Within the next week they will start peeping out of men's lapels, be strategically placed on ladies' handbags and big ones will be displayed on the fronts of London's famous black taxis. It's Poppy Appeal time again in Britain and the paper and plastic poppies, sold by the Royal British Legion to raise money for military veterans, will be springing up all over the country on the run up to Remembrance Day on November 11. This year, however, the vibrant red symbol of blood spilled on battlefields from Flanders to Basra is taking on even more significance with debates raging in the papers and in parliament over the treatment of returning vets and soldiers who have died in combat. Earlier this month a mother, whose teenage son was killed by an explosion in Iraq, refused to accept an apology from the Ministry of Defence (MoD) for confusion over the mix up of her son's body parts with another man's limbs. Several families have cried foul over compensation for their injured loved ones; one soldier, who lost both legs and suffered brain damage after he was struck by an IED in Afghanistan, was given a lump sum of just over £150,000 while a Royal Air Force (RAF) typist on a civilian claim received £484,000 from the MoD when she injured her thumb typing.

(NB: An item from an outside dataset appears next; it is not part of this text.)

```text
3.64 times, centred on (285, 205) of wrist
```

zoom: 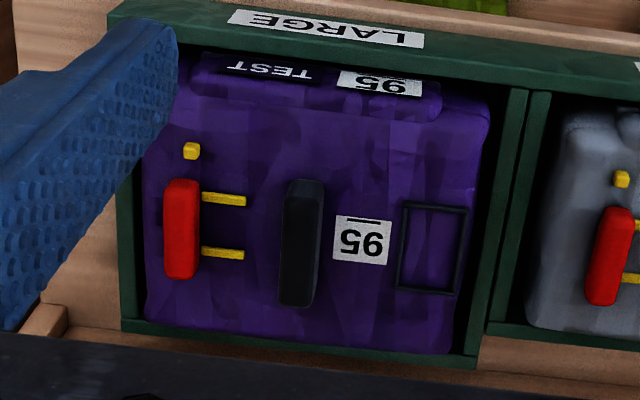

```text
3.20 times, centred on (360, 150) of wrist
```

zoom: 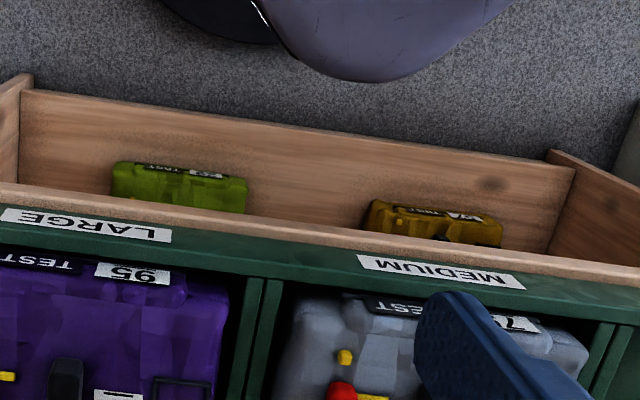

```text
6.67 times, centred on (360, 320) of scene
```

These and other examples have caused a furor and veteran's charities are beginning to fight back, launching new campaigns and calling for changes in how veterans and injured soldiers are treated in Britain. The Army Benevolent Fund unveiled a striking ad campaign this month--it's a photograph of a plastic GI Joe figure, dubbed "Out of Action Man", dressed in fatigues who has lost his leg, walks with a crutch and has a bandaged arm--for their new Current Operations Fund that is raising money solely for soldiers and veterans who have served in Iraq and Afghanistan. In September the British Legion launched the "Honour the Covenant" campaign, which calls on the government to give just compensation for wounded soldiers and requests more of a commitment to support soldiers and their families. So far the campaign has proven to be effective; the MoD announced last week that it would begin compensating injured soldiers for each serious injury they had--but with a paltry cap of £285,000. A newly launched charity, Help for Heroes, is hoping to raise several million pounds to build a new gym at Headley Court, the military's rehabilitation center.
These are all great and good plans but I have to agree with an editorial written this past weekend by a retired colonel, Tim Collins, who states that it is a national scandal the way wounded soldiers are treated in Britain. "I look at the way the US treats its servicemen and I am ashamed of our nation," Collins wrote in the Sunday Telegraph. "I envy America's GI bill that guarantees fair treatment for its service people [and] I doubt we could ever get a bill through [now]." Sadly this pattern of the governmental hands-off approach had been the case for a long time in Britain. "You talk o' better food for us, an' schools, an fires, an all; We'll wait for extry rations if you treat us rational," wrote Rudyard Kipling in his 1892 poem "Tommy." Though British forces are being drawn down in Iraq, troops look likely to be in Afghanistan for at least another decade. Relying on sales of poppies to provide for service personnel is ridiculous--the system needs an overhaul now.